*** Raw data ***

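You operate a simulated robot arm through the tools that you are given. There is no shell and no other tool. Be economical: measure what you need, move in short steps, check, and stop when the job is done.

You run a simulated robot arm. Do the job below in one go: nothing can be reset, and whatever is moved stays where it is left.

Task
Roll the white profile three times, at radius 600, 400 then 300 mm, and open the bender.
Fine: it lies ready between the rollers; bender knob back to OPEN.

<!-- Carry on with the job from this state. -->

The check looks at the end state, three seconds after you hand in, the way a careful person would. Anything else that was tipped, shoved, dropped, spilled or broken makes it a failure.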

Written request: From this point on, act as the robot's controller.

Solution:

***

Read through the data and copy every line where "three" shows up.

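Roll the white profile three times, at radius 600, 400 then 300 mm, and open the bender.
The check looks at the end state, three seconds after you hand in, the way a careful person would. Anything else that was tipped, shoved, dropped, spilled or broken makes it a failure.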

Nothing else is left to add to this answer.